>>>

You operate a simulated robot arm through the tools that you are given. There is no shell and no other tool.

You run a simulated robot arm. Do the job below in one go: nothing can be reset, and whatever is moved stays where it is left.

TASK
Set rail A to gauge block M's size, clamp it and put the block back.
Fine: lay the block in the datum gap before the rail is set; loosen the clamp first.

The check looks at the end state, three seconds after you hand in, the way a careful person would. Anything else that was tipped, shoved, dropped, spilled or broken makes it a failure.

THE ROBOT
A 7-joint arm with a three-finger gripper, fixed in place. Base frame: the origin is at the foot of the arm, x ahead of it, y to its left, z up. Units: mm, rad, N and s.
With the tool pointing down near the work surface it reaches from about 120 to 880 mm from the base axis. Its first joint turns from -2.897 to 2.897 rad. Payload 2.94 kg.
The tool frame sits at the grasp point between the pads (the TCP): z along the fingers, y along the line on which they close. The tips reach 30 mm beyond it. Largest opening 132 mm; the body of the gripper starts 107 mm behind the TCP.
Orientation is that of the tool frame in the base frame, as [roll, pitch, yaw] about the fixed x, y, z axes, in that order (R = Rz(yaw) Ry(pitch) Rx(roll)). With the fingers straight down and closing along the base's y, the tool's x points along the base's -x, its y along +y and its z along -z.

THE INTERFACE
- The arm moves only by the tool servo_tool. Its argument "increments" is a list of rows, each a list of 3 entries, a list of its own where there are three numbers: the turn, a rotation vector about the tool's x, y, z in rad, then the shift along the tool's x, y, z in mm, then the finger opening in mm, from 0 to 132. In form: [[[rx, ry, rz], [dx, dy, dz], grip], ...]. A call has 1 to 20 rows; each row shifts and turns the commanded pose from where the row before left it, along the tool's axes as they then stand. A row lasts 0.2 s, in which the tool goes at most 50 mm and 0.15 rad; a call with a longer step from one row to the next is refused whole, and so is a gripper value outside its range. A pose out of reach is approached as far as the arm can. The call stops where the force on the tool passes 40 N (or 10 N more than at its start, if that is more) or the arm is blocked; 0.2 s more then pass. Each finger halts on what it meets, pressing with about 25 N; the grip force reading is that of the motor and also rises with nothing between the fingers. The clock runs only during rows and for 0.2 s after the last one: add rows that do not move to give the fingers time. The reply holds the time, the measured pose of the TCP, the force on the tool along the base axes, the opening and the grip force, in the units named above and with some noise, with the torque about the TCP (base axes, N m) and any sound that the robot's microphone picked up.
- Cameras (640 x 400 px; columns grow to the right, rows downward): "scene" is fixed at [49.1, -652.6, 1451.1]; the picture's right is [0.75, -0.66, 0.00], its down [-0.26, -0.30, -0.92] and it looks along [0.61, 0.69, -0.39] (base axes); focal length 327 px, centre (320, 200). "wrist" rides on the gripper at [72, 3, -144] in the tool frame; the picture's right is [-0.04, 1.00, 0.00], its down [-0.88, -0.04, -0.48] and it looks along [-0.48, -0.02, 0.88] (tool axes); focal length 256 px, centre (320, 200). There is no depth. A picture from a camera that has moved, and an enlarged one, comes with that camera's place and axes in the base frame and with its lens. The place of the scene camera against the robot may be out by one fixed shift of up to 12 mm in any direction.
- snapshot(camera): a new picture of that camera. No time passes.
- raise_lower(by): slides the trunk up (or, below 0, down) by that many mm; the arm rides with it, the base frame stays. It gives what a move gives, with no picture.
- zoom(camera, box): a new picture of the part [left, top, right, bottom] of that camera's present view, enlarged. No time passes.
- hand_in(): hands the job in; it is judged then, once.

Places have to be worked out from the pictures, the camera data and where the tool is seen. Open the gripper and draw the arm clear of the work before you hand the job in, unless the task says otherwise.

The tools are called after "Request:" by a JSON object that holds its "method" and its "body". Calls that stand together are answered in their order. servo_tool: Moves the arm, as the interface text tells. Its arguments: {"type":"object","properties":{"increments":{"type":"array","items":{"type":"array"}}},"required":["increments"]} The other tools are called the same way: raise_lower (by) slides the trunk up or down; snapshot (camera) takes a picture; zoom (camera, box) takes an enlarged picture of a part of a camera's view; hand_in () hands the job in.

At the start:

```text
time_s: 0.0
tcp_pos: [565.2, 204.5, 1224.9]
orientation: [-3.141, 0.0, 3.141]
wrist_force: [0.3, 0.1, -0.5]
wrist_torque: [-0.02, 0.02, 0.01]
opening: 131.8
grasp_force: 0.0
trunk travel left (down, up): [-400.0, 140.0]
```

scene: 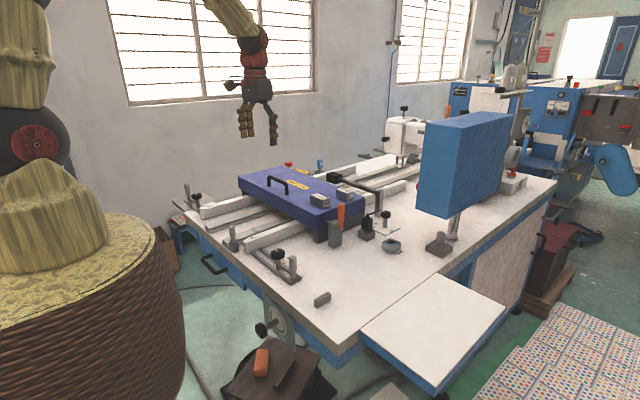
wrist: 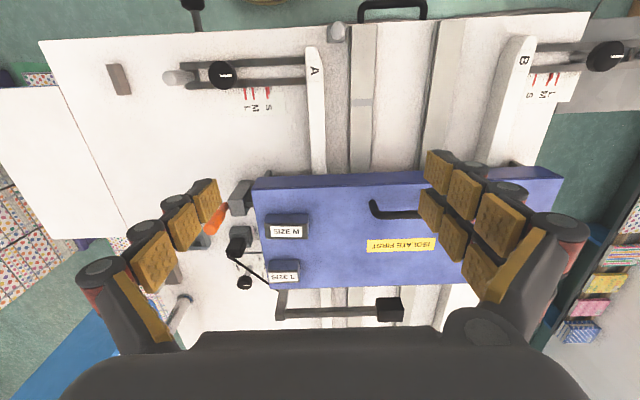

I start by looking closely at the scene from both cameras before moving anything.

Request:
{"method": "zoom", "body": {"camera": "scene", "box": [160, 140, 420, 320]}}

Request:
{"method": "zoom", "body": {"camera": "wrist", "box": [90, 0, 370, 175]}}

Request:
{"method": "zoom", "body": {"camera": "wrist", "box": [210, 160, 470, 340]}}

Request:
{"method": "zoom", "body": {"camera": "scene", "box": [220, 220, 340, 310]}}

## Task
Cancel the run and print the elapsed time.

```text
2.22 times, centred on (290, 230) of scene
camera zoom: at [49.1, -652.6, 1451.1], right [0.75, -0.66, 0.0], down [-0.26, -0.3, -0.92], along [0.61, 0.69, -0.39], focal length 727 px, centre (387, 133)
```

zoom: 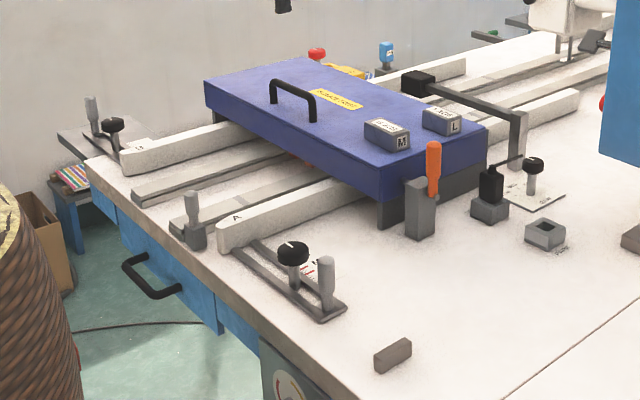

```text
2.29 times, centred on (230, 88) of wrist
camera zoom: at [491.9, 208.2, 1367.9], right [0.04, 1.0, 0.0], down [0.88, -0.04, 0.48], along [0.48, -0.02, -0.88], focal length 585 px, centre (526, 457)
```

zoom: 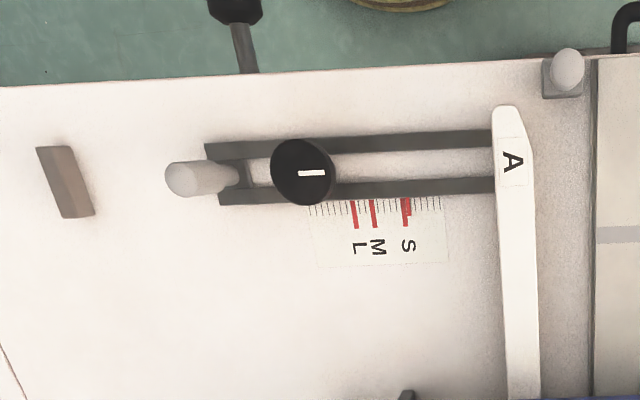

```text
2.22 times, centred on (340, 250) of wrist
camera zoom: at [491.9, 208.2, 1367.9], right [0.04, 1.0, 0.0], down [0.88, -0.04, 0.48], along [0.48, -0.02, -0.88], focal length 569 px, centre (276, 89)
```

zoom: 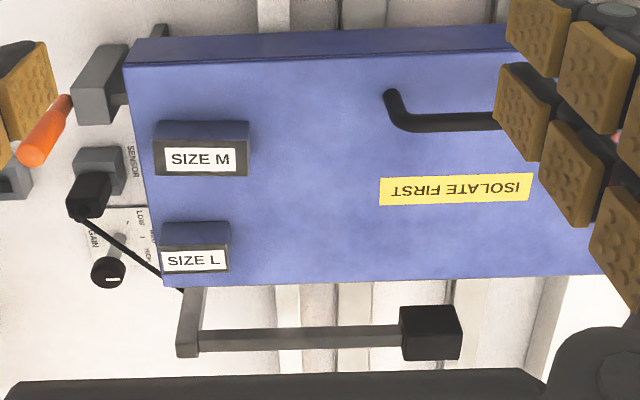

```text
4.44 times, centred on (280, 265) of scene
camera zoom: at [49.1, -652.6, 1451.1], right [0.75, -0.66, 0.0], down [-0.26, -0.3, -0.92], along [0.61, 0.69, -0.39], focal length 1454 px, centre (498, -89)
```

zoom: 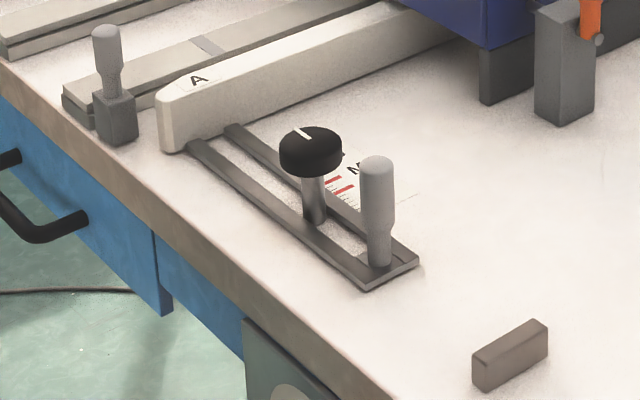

<<<

> [Goal of the exercise] Quote the preceding listing precisely and completely, omitting its images.

> [Answer]
You operate a simulated robot arm through the tools that you are given. There is no shell and no other tool.

You run a simulated robot arm. Do the job below in one go: nothing can be reset, and whatever is moved stays where it is left.

TASK
Set rail A to gauge block M's size, clamp it and put the block back.
Fine: lay the block in the datum gap before the rail is set; loosen the clamp first.

The check looks at the end state, three seconds after you hand in, the way a careful person would. Anything else that was tipped, shoved, dropped, spilled or broken makes it a failure.

THE ROBOT
A 7-joint arm with a three-finger gripper, fixed in place. Base frame: the origin is at the foot of the arm, x ahead of it, y to its left, z up. Units: mm, rad, N and s.
With the tool pointing down near the work surface it reaches from about 120 to 880 mm from the base axis. Its first joint turns from -2.897 to 2.897 rad. Payload 2.94 kg.
The tool frame sits at the grasp point between the pads (the TCP): z along the fingers, y along the line on which they close. The tips reach 30 mm beyond it. Largest opening 132 mm; the body of the gripper starts 107 mm behind the TCP.
Orientation is that of the tool frame in the base frame, as [roll, pitch, yaw] about the fixed x, y, z axes, in that order (R = Rz(yaw) Ry(pitch) Rx(roll)). With the fingers straight down and closing along the base's y, the tool's x points along the base's -x, its y along +y and its z along -z.

THE INTERFACE
- The arm moves only by the tool servo_tool. Its argument "increments" is a list of rows, each a list of 3 entries, a list of its own where there are three numbers: the turn, a rotation vector about the tool's x, y, z in rad, then the shift along the tool's x, y, z in mm, then the finger opening in mm, from 0 to 132. In form: [[[rx, ry, rz], [dx, dy, dz], grip], ...]. A call has 1 to 20 rows; each row shifts and turns the commanded pose from where the row before left it, along the tool's axes as they then stand. A row lasts 0.2 s, in which the tool goes at most 50 mm and 0.15 rad; a call with a longer step from one row to the next is refused whole, and so is a gripper value outside its range. A pose out of reach is approached as far as the arm can. The call stops where the force on the tool passes 40 N (or 10 N more than at its start, if that is more) or the arm is blocked; 0.2 s more then pass. Each finger halts on what it meets, pressing with about 25 N; the grip force reading is that of the motor and also rises with nothing between the fingers. The clock runs only during rows and for 0.2 s after the last one: add rows that do not move to give the fingers time. The reply holds the time, the measured pose of the TCP, the force on the tool along the base axes, the opening and the grip force, in the units named above and with some noise, with the torque about the TCP (base axes, N m) and any sound that the robot's microphone picked up.
- Cameras (640 x 400 px; columns grow to the right, rows downward): "scene" is fixed at [49.1, -652.6, 1451.1]; the picture's right is [0.75, -0.66, 0.00], its down [-0.26, -0.30, -0.92] and it looks along [0.61, 0.69, -0.39] (base axes); focal length 327 px, centre (320, 200). "wrist" rides on the gripper at [72, 3, -144] in the tool frame; the picture's right is [-0.04, 1.00, 0.00], its down [-0.88, -0.04, -0.48] and it looks along [-0.48, -0.02, 0.88] (tool axes); focal length 256 px, centre (320, 200). There is no depth. A picture from a camera that has moved, and an enlarged one, comes with that camera's place and axes in the base frame and with its lens. The place of the scene camera against the robot may be out by one fixed shift of up to 12 mm in any direction.
- snapshot(camera): a new picture of that camera. No time passes.
- raise_lower(by): slides the trunk up (or, below 0, down) by that many mm; the arm rides with it, the base frame stays. It gives what a move gives, with no picture.
- zoom(camera, box): a new picture of the part [left, top, right, bottom] of that camera's present view, enlarged. No time passes.
- hand_in(): hands the job in; it is judged then, once.

Places have to be worked out from the pictures, the camera data and where the tool is seen. Open the gripper and draw the arm clear of the work before you hand the job in, unless the task says otherwise.

The tools are called after "Request:" by a JSON object that holds its "method" and its "body". Calls that stand together are answered in their order. servo_tool: Moves the arm, as the interface text tells. Its arguments: {"type":"object","properties":{"increments":{"type":"array","items":{"type":"array"}}},"required":["increments"]} The other tools are called the same way: raise_lower (by) slides the trunk up or down; snapshot (camera) takes a picture; zoom (camera, box) takes an enlarged picture of a part of a camera's view; hand_in () hands the job in.

At the start:

```text
time_s: 0.0
tcp_pos: [565.2, 204.5, 1224.9]
orientation: [-3.141, 0.0, 3.141]
wrist_force: [0.3, 0.1, -0.5]
wrist_torque: [-0.02, 0.02, 0.01]
opening: 131.8
grasp_force: 0.0
trunk travel left (down, up): [-400.0, 140.0]
```

scene: 
wrist: 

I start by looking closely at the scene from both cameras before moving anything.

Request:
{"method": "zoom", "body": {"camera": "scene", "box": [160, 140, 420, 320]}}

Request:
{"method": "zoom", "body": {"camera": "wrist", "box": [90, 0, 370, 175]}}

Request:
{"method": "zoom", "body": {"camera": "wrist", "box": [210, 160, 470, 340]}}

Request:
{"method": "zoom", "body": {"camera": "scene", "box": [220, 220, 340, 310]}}

## Task
Cancel the run and print the elapsed time.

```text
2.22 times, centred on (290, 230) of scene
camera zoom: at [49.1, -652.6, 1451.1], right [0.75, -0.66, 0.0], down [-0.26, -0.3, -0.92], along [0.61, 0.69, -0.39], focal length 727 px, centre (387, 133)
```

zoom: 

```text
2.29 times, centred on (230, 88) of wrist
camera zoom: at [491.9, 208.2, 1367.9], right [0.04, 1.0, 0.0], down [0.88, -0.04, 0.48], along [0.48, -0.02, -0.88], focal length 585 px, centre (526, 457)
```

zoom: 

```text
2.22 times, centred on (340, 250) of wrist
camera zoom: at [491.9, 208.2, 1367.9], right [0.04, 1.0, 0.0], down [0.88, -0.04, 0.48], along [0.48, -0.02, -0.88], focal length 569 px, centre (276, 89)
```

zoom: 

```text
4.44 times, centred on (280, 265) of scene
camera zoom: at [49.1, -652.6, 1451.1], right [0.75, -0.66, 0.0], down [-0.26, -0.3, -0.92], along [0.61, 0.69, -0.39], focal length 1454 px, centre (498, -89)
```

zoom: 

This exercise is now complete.